ぼくはダンスの業界に詳しくないが、あることが気になって5年に一度という程度だけれど、できるだけトップクラスのダンスを見るようにしてきた。あることというのは、父が「日本もダンスとケーキがうまくなったな」と言ったことである。昭和37年(1963)くらいのことだと憶う。何かの拍子にポツンとそう言ったのだ。

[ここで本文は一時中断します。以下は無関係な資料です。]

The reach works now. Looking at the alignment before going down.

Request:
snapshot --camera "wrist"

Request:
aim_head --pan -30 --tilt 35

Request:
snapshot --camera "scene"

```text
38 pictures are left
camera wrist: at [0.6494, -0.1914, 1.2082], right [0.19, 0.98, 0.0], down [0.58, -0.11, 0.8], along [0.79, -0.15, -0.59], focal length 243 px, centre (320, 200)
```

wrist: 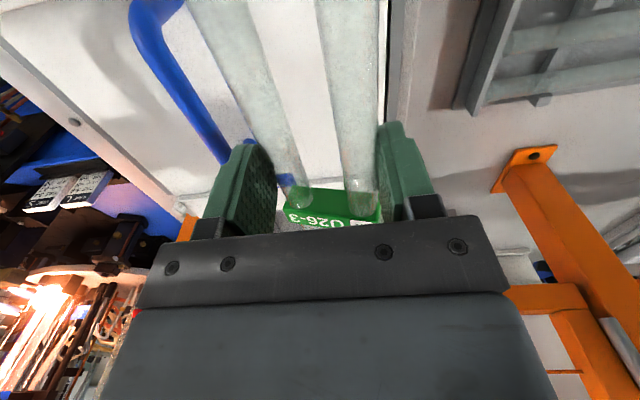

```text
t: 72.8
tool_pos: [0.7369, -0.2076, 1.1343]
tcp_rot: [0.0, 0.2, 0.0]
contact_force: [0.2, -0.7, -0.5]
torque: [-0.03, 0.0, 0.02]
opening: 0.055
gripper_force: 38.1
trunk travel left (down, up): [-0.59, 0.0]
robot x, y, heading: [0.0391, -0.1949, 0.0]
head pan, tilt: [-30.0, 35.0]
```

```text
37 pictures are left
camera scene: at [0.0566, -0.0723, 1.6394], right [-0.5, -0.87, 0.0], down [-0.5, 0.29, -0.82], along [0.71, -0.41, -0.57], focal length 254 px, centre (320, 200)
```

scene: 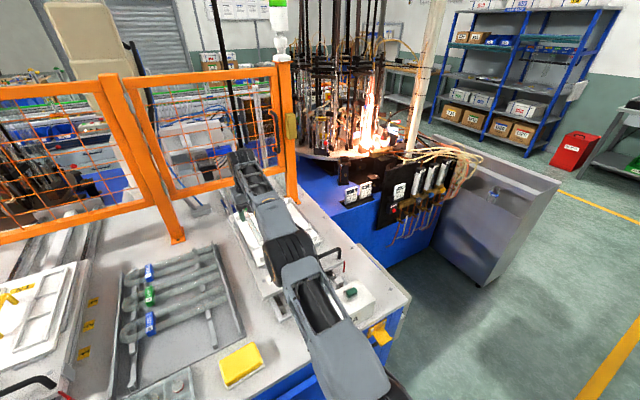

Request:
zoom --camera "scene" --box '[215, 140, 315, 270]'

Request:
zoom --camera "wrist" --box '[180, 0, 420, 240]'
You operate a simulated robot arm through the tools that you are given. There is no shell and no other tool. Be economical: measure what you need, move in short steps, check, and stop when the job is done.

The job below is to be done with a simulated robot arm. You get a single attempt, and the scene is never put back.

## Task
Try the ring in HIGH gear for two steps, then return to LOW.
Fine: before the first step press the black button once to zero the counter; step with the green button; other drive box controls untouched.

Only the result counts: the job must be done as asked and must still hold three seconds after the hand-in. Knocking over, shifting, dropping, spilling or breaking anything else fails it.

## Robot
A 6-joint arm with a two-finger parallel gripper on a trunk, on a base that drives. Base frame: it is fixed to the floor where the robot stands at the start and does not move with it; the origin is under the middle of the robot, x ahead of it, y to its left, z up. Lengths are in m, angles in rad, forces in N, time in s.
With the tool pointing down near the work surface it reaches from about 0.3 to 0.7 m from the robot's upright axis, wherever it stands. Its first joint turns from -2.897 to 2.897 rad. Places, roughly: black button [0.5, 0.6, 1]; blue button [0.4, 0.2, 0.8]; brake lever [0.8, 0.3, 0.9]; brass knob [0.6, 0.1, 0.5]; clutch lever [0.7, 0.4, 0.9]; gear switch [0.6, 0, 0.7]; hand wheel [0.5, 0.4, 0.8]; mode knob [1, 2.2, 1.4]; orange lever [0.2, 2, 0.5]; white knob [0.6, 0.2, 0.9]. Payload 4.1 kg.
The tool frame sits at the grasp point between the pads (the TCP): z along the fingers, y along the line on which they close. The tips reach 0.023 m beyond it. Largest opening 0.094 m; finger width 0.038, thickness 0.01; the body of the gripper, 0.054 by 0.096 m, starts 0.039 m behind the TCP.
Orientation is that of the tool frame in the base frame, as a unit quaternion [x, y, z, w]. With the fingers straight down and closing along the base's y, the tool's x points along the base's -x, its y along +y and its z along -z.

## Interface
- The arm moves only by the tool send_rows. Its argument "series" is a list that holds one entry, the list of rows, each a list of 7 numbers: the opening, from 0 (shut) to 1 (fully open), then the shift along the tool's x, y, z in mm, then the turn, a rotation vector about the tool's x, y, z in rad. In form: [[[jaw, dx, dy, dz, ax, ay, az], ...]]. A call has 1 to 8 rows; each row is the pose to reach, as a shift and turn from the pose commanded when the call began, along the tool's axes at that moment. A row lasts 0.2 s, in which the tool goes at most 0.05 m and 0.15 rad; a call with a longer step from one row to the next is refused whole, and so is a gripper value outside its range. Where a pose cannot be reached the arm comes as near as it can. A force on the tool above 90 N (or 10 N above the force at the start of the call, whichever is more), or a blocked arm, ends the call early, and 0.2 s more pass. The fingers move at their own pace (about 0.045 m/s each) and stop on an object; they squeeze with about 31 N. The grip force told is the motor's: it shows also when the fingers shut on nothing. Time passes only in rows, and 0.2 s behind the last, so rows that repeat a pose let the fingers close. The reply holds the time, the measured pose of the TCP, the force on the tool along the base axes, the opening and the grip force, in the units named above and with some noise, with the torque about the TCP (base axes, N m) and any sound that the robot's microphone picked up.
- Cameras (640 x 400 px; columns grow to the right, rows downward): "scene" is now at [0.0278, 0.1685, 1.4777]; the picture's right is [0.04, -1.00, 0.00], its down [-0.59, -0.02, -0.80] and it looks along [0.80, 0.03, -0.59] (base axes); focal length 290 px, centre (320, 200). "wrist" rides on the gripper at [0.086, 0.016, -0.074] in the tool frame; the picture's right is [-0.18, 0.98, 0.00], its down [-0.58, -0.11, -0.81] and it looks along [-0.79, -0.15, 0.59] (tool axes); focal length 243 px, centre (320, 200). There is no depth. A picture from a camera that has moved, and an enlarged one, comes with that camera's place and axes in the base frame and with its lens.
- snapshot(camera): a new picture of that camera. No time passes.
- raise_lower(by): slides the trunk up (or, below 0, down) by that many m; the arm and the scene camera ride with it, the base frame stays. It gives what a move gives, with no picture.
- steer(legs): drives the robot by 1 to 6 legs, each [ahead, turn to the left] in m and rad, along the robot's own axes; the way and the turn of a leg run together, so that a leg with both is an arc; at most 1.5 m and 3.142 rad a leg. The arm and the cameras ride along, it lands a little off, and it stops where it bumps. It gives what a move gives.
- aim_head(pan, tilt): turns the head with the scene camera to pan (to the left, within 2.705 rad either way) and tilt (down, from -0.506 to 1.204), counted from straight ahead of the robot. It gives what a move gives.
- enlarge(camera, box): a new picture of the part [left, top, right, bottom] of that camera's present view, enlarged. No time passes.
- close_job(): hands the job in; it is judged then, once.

それまで中川三郎の社交ダンス、中野ブラザーズのタップダンス、あるいは日劇ダンシングチームのダンサーなどが代表していたところへ、おそらくは《ウェストサイド・ストーリー》の影響だろうと思うのだが、若いダンサーたちが次々に登場してきて、それに父が目を細めたのだろうと想う。日本のケーキがおいしくなったことと併せて、このことをあんな時期に洩らしていたのが父らしかった。

そのころ父は次のようにも言っていた。「セイゴオ、できるだけ日生劇場に行きなさい。武原はんの地唄舞と越路吹雪の舞台を見逃したらあかんで」。その通りにしたわけではないが、武原はんはかなり見た。六本木の稽古場にも通った。日生劇場は村野藤吾設計の、ホールが巨大な貝殻の中にくるまれたような劇場である。父は劇場も見ておきなさいと言ったのだったろう。

ユリアのダンスを見ていると、ロシア人の身体表現の何が図抜けているかがよくわかる。ニジンスキー、イーダ・ルビンシュタイン、アンナ・パブロワも、かくありなむということが蘇る。ルドルフ・ヌレエフがシルヴィ・ギエムやローラン・イレーヌをあのように育てたこともユリアを通して伝わってくる。

リカルドとユリアの熱情的ダンス

武原はんからは山村流の上方舞の真骨頂がわかるだけでなく、いっとき青山二郎の後妻として暮らしていたこと、「なだ万」の若女将として仕切っていた気っ風、写経と俳句を毎日レッスンしていたことが、地唄の《雪》や《黒髪》を通して寄せてきた。

踊りにはヘタウマはいらない。極上にかぎるのである。

ヘタウマではなくて勝新太郎の踊りならいいのだが、ああいう軽妙ではないのなら、ヘタウマはほしくない。とはいえその極上はぎりぎり、きわきわでしか成立しない。

コッキ&ユリアに比するに、たとえばマイケル・マリトゥスキーとジョアンナ・ルーニス、あるいはアルナス・ビゾーカスとカチューシャ・デミドヴァのコンビネーションがあるけれど、いよいよそのぎりぎりときわきわに心を奪われて見てみると、やはりユリアが極上のピンなのである。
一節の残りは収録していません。